The breeding objective, which drives the $C model, is built around a 500 head commercial cowherd
that replaces 20% of their breeding females per year with replacement heifers retained within their
own herd. In addition, this same herd then retains ownership on these cull heifers and their steer
mates through the feedlot and market those cattle on a quality-based carcass merit grid. Expected
progeny differences (EPDs) directly influencing a combined index: calving ease direct (CED) and
maternal (CEM), weaning weight (WW), yearling weight (YW), maternal milk (Milk), heifer pregnancy
(HP), docility (DOC), mature cow weight (MW), foot angle (Angle), claw set (Claw), dry matter intake
(DMI), marbling (Marb), carcass weight (CW), ribeye area (RE) and fat thickness (Fat).
$C is a linear combination of $M and $B. The simple formula to calculate $C on any animal is $C = $M + (1.297*$B).
In the example below, Bull A and Bull B are compared head-to-head. As a result, Bull A and Bull B should produce
progeny with similar profitability if heifers are being retained as replacements and remaining calves are fed and
marketed on a carcass merit grid.
||$M + (1.297*$B)
||70 + (1.297*127)
||51 + (1.297*140)
The idea of combining maternal and terminal traits into one economic selection index allows
a producer to make genetic progress in several different traits at once while accounting for
the relationships among these traits which may pull costs and revenues in different directions.

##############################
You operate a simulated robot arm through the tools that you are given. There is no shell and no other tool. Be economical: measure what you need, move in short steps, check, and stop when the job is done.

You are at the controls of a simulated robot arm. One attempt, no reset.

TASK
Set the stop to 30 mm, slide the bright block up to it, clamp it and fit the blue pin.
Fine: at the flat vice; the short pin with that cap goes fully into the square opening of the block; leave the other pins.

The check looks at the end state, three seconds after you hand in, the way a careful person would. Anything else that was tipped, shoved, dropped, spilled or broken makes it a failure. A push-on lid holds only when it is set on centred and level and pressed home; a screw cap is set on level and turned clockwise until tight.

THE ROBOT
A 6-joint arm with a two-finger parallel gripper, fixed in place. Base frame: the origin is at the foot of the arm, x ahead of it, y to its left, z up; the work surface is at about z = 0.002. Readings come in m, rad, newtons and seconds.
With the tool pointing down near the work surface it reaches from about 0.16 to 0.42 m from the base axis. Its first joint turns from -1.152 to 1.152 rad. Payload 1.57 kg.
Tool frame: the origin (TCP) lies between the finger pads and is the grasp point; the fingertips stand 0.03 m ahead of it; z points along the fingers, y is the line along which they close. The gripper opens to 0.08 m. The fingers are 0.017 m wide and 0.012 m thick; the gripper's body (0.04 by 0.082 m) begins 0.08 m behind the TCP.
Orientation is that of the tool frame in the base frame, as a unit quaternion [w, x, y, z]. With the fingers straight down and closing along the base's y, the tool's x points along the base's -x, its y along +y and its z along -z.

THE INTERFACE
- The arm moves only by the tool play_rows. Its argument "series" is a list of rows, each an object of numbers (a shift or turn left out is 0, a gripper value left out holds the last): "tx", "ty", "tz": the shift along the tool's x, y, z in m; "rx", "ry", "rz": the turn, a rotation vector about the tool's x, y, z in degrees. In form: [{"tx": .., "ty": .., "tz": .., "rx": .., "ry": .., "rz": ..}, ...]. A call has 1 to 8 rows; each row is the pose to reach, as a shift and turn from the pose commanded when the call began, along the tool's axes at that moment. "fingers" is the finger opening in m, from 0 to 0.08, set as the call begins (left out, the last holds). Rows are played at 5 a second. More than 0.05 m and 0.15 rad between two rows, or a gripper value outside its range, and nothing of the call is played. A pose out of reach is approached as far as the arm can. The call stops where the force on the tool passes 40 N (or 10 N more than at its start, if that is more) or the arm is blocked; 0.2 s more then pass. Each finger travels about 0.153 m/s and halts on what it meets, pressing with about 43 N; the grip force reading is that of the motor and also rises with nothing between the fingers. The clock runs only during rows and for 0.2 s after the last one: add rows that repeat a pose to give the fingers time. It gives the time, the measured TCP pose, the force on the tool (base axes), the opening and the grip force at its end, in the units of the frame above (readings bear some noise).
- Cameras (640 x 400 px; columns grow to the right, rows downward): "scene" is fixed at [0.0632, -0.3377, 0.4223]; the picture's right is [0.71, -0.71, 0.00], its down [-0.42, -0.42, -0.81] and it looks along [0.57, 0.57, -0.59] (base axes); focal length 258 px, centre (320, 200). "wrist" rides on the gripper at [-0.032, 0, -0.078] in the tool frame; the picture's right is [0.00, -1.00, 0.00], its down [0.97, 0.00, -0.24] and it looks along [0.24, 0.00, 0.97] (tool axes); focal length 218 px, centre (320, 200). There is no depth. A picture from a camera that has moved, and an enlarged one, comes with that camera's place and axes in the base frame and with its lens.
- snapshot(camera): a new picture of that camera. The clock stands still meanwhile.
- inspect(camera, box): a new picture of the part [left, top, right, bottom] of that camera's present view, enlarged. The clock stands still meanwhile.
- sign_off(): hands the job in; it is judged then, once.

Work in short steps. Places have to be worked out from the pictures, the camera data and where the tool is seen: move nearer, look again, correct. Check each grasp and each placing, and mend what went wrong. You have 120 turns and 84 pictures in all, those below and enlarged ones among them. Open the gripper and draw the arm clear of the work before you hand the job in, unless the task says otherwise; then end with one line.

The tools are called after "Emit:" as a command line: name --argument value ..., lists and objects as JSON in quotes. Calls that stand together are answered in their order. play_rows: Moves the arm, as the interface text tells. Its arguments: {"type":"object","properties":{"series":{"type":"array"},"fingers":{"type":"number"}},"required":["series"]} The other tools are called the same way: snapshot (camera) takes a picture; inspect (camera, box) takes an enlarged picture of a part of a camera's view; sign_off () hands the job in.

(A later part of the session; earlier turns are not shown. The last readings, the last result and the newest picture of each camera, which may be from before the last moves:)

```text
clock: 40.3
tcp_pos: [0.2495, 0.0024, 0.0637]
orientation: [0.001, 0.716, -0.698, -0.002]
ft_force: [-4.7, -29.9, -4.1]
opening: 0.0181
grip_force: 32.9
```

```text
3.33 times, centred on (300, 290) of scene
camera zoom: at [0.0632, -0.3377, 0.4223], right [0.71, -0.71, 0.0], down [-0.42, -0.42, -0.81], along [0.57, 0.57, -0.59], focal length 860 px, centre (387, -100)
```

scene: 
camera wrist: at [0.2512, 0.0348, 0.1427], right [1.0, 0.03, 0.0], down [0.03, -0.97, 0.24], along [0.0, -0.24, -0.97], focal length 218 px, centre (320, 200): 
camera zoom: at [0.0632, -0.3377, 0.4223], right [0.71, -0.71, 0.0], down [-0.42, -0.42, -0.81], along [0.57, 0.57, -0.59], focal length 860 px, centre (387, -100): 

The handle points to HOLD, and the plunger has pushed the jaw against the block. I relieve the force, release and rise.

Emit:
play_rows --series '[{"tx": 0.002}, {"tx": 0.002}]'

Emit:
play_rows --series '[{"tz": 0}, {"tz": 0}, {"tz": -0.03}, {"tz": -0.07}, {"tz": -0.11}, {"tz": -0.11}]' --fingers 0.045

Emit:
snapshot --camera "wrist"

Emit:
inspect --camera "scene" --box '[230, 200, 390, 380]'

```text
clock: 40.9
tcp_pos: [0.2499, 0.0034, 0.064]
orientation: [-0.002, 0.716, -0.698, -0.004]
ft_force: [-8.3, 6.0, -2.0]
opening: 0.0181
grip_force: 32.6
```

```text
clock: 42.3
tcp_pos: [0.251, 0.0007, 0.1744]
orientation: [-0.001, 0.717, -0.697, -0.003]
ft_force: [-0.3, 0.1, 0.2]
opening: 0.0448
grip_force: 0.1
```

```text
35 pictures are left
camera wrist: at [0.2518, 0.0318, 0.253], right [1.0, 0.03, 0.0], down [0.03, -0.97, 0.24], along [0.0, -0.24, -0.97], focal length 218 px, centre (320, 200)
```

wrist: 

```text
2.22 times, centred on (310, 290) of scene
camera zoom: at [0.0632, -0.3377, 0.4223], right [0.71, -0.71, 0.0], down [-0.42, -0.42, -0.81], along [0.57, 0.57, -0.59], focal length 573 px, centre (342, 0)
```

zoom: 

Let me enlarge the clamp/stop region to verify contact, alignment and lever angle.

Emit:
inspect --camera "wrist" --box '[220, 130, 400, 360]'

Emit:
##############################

For example, continuing to increase WW, YW and CWT results in more saleable product, increasing
revenue; however, it also drives up input costs across other segments of the operation. Mature
cow size, for instance, is positively correlated to these three growth traits. As increased
selection pressure on weaning, yearling and carcass weight continues, mature cow size will
increase resulting in higher maintenance energy requirements increasing costs. $C recognizes
these types of relationships and targets optimal level of genetic change in each of these
traits that results in maximum profitability.